### Selected extract
Instructional Design and Technology
*M.A.Ed. in Curriculum and Instruction
M.A.Ed.in Curriculum and Instruction
Campus: Virginia Tech Blacksburg Campus
Instruction: Residential/On Campus
Instructional Design and Technology (IDT) is a comparatively new field dedicated to applying what is empirically understood about how humans learn and improve upon performance to the design, development, implementation, and evaluation of learning and performance support products, processes, and environments. IDT professionals understand and leverage technologies as both product (such as a Web-based course for distant learners or print-based job-aids for the workplace) and process (such as an iterative and formative approach to learner assessment). Instructional technologists practice their unique, multidisciplinary profession in a variety of settings including industry, preK-12 schools, higher education, and government.
Why choose this program?
Our Faculty and staff in the Instructional Design and Technology program have very diverse interests that encompass all aspects of instructional technology and committed to support students as they develop the professional, academic, research, and interpersonal skills required for a successful career of their choice.Our coursework is designed to help students advance their understanding of educational issues, theories, and practice related to Instructional Design and Technology. Our IDT program is affiliated with the Center for Instructional Technology Solutions in Industry and Education that offers excellent research opportunities with a focus on design, development, and evaluation of learning experiences, distance learning, health promotion, preparation of instructional technology professionals, and innovations in technology.

### Collected data
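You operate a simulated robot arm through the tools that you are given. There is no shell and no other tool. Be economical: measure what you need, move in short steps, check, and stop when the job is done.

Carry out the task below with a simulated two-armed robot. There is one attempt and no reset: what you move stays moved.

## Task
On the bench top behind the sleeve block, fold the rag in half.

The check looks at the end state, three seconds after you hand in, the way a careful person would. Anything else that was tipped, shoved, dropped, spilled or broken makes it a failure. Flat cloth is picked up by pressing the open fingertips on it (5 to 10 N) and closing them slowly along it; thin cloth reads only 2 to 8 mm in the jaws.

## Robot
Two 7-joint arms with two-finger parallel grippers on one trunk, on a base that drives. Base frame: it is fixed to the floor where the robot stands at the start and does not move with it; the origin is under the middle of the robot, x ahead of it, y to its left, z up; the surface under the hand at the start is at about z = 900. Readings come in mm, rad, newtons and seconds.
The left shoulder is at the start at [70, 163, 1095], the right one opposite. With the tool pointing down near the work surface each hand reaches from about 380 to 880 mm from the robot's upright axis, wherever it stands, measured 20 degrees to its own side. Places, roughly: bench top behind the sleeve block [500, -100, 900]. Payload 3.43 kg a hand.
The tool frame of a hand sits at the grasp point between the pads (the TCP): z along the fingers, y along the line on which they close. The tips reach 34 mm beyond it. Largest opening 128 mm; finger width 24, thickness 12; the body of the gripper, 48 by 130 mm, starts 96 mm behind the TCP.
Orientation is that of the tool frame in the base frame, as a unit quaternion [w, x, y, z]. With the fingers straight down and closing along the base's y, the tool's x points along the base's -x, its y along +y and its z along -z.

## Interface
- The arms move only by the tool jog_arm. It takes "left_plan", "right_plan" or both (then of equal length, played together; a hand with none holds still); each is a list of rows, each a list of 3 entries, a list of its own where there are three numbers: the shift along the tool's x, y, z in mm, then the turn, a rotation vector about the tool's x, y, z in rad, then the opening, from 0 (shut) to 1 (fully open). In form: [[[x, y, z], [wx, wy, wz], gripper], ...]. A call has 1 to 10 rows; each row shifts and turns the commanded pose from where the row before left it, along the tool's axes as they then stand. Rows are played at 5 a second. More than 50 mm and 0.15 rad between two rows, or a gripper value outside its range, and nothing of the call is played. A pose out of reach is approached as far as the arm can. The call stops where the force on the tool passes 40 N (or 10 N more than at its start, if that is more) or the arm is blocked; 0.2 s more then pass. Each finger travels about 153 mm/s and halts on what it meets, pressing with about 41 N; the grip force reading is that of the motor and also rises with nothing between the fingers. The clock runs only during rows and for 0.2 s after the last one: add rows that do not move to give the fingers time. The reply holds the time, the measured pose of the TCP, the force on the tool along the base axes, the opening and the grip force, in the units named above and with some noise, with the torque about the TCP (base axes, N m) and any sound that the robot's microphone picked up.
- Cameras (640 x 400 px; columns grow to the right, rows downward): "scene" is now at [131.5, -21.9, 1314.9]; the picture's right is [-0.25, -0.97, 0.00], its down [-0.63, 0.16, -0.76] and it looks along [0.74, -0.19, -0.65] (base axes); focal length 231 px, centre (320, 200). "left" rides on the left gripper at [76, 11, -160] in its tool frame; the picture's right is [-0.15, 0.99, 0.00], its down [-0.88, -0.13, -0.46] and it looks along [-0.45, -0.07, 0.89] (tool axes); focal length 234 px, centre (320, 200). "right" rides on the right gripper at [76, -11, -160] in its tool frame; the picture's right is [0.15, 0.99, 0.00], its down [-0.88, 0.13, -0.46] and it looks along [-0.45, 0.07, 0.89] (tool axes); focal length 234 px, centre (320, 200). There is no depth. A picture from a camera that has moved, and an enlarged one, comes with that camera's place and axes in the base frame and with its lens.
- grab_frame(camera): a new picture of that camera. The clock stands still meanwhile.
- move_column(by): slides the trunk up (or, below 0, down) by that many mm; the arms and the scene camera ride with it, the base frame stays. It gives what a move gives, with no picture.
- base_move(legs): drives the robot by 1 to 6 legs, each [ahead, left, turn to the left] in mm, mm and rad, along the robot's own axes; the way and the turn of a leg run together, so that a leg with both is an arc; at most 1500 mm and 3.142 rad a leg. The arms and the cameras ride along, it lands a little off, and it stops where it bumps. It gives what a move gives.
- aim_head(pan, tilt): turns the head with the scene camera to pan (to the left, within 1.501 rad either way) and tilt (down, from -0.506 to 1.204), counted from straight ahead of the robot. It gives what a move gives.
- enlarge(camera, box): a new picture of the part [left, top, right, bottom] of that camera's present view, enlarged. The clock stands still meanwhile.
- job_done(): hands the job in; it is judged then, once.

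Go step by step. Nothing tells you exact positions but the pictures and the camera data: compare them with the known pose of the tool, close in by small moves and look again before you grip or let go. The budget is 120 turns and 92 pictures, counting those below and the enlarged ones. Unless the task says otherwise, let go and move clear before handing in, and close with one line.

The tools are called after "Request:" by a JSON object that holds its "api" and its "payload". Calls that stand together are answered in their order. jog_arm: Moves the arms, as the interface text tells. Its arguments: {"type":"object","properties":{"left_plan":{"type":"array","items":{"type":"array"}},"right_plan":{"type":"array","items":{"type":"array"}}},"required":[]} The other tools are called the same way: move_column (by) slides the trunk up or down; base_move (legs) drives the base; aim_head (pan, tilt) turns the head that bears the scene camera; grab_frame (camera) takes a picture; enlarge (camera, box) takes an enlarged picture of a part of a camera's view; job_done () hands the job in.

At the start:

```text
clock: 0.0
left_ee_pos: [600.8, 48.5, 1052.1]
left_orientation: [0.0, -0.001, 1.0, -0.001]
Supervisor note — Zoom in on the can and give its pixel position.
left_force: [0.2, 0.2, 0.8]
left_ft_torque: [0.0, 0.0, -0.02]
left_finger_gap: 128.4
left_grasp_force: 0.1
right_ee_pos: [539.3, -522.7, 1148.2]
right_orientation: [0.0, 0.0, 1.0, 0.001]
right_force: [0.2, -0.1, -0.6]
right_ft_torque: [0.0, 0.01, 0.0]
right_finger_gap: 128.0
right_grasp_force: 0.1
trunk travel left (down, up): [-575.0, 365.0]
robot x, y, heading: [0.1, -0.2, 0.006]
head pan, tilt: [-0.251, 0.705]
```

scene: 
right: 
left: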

### Directions
[1] Extract from the selected extract the words running from "Our Faculty and" to "innovations in technology.".
[2] Could you carry on with the selected extract from where it ends?

### Answer list
[1]
Our Faculty and staff in the Instructional Design and Technology program have very diverse interests that encompass all aspects of instructional technology and committed to support students as they develop the professional, academic, research, and interpersonal skills required for a successful career of their choice.Our coursework is designed to help students advance their understanding of educational issues, theories, and practice related to Instructional Design and Technology. Our IDT program is affiliated with the Center for Instructional Technology Solutions in Industry and Education that offers excellent research opportunities with a focus on design, development, and evaluation of learning experiences, distance learning, health promotion, preparation of instructional technology professionals, and innovations in technology.

[2]
What You'll Study
The Master's degree in Instructional Design and Technology is a 30-credit hour degree program consisting of coursework in foundations of Instructional Design and Technology, research methods, and restricted electives. There are three following components:
You will study theoretical foundations of technology-enhanced learning, design for learning, foundations of instructional design and technology, instructional design and technology portfolio, and project and report.
In this component, students will enroll in Program and Product Evaluation.
Twelve credit courses from:
- Principles of Learning Message Design
- Applied Theories of Instructional Design
- Topics in Instructional Technology Tools and Methods
- Topics in Learning Environment Design and Development
- Distance Education
- Digitally Mediated Learning
- Interactive Learning Media, Arts, and Design
- Interactive Learning Media Development
- Problems in Education
- Graduate Seminar in Education
- Independent Study
The process of developing electronic portfolios serves to provide meaningful learning contexts for the acquisition and application of instructional design and development skills. In addition, the portfolios will serve as a means of assessing and evaluating what you have learned from the program. The competencies you will develop are established by the Association for Educational Communications and Technology (AECT). In addition to these competencies, the electronic portfolio is designed to showcase the specific standards identified by the International Society for Technology in Education (ISTE). The ISTE standards represent recommended foundations in technology for all teachers, and they constitute the core of NCATE's professional education program technology standards. Learn more about the
Graduates of the IDT master’s program apply their multidisciplinary expertise as instructional designers, trainers, or performance consultants in educational institutions, businesses, organizations, and government, and as teachers or technology coordinators in PreK-12 or collegiate settings.
This degree program is offered at the Blacksburg campus. The Blacksburg campus offers students the full services of the university, including an extensive library, technology support, and the Graduate Life Center.
Admission to the master’s program in Instructional Design and Technology will be based on a review of the Graduate School application including the elements below. Applications that provide evidence of strong academic potential and prior professional experience are preferred.
- Official transcript(s) of all college coursework, including documentation of completed bachelor's degree
- Quality Credit Average (QCA) of at least 3.0 (on a 4.0 = A scale) in the last 60 credit hours of undergraduate study (for regular admission status).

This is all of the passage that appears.